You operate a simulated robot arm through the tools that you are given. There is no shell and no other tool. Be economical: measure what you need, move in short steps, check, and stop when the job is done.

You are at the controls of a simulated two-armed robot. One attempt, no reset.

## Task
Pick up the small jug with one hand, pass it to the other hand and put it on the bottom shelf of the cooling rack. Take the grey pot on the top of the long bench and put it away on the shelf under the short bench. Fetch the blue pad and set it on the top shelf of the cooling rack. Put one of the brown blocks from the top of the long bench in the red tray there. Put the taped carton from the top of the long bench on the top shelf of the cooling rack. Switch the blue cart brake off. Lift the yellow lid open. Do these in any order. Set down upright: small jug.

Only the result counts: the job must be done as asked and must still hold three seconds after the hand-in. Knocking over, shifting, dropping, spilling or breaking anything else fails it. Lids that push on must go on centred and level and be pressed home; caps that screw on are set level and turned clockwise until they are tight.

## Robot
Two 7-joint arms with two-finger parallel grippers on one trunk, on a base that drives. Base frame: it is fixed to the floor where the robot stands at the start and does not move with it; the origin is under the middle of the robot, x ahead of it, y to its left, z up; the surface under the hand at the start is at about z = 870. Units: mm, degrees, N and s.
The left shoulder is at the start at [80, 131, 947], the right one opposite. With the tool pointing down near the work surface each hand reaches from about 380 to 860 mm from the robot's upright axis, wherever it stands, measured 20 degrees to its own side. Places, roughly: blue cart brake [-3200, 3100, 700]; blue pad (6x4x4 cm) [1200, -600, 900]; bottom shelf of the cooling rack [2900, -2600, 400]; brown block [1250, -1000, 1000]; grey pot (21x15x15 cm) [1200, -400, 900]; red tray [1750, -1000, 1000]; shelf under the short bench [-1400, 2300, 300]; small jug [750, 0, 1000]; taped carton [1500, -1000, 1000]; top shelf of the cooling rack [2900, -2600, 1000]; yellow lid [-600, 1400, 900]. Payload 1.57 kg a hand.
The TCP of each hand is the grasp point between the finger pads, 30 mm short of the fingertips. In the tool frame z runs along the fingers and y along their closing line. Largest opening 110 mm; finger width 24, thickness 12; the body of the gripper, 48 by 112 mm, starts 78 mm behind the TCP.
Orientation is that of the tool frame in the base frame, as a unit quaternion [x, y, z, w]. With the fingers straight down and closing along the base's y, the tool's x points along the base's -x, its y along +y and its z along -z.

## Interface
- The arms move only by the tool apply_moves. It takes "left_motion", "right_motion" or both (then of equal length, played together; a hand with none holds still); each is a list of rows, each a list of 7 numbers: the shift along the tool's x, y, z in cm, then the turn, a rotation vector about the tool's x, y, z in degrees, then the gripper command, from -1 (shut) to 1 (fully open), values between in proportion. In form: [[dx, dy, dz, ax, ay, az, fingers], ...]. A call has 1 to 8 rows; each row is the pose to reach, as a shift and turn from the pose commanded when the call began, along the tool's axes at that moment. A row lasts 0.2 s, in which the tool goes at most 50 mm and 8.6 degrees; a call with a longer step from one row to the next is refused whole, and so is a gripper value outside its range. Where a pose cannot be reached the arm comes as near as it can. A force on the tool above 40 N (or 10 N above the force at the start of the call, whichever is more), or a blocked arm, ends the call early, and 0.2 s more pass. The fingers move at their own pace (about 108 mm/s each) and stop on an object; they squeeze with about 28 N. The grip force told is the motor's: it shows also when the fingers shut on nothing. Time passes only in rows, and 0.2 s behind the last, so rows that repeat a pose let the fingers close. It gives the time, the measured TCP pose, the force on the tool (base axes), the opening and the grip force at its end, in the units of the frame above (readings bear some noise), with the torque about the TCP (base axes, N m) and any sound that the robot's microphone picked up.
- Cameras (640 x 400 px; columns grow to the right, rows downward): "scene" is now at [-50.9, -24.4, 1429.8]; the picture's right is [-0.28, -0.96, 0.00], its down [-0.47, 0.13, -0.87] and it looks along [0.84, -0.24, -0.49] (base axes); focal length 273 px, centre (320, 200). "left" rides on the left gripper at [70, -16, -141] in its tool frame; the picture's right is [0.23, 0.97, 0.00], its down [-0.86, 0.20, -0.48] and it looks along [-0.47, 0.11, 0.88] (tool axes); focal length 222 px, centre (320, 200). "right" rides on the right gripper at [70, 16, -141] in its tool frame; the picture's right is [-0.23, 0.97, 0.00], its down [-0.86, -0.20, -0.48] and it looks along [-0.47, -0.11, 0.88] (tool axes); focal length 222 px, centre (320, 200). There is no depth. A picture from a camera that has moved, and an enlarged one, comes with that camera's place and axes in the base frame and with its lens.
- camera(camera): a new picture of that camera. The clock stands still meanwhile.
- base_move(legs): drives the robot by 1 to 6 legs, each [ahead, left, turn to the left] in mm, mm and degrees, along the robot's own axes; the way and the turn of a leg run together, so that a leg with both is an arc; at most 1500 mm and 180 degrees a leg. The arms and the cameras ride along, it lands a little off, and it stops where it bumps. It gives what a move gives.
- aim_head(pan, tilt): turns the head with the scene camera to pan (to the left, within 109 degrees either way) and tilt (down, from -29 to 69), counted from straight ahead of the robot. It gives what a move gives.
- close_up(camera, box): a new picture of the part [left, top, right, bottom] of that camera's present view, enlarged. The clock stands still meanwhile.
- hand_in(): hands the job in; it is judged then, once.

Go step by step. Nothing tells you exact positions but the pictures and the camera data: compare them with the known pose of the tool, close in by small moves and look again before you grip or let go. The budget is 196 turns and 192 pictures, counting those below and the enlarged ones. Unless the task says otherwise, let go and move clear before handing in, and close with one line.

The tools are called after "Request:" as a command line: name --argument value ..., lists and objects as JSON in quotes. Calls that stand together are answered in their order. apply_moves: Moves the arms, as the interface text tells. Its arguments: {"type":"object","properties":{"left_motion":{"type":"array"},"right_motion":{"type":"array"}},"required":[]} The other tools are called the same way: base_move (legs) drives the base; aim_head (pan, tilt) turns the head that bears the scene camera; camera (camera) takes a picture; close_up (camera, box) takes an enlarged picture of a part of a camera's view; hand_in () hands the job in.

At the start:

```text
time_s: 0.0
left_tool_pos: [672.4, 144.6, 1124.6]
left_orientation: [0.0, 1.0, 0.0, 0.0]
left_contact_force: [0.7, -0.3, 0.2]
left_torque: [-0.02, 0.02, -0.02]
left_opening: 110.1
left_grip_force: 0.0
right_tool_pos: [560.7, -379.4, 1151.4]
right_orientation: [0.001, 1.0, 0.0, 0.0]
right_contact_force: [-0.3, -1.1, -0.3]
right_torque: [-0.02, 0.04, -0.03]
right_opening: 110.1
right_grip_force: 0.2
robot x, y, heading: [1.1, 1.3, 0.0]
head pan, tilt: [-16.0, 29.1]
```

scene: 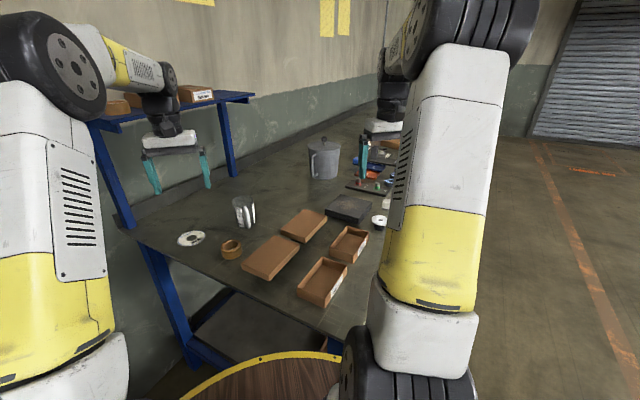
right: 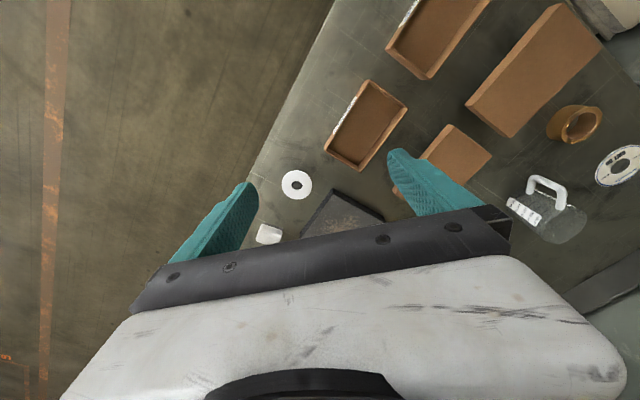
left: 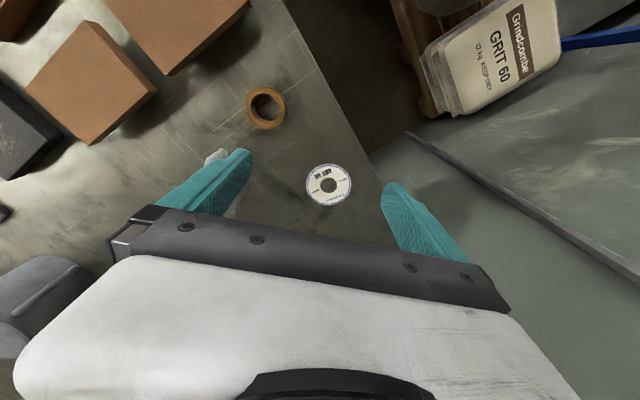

= = =

Task details: Show, from the material above, each line that includes the string "view".

The response:
- close_up(camera, box): a new picture of the part [left, top, right, bottom] of that camera's present view, enlarged. The clock stands still meanwhile.
The tools are called after "Request:" as a command line: name --argument value ..., lists and objects as JSON in quotes. Calls that stand together are answered in their order. apply_moves: Moves the arms, as the interface text tells. Its arguments: {"type":"object","properties":{"left_motion":{"type":"array"},"right_motion":{"type":"array"}},"required":[]} The other tools are called the same way: base_move (legs) drives the base; aim_head (pan, tilt) turns the head that bears the scene camera; camera (camera) takes a picture; close_up (camera, box) takes an enlarged picture of a part of a camera's view; hand_in () hands the job in.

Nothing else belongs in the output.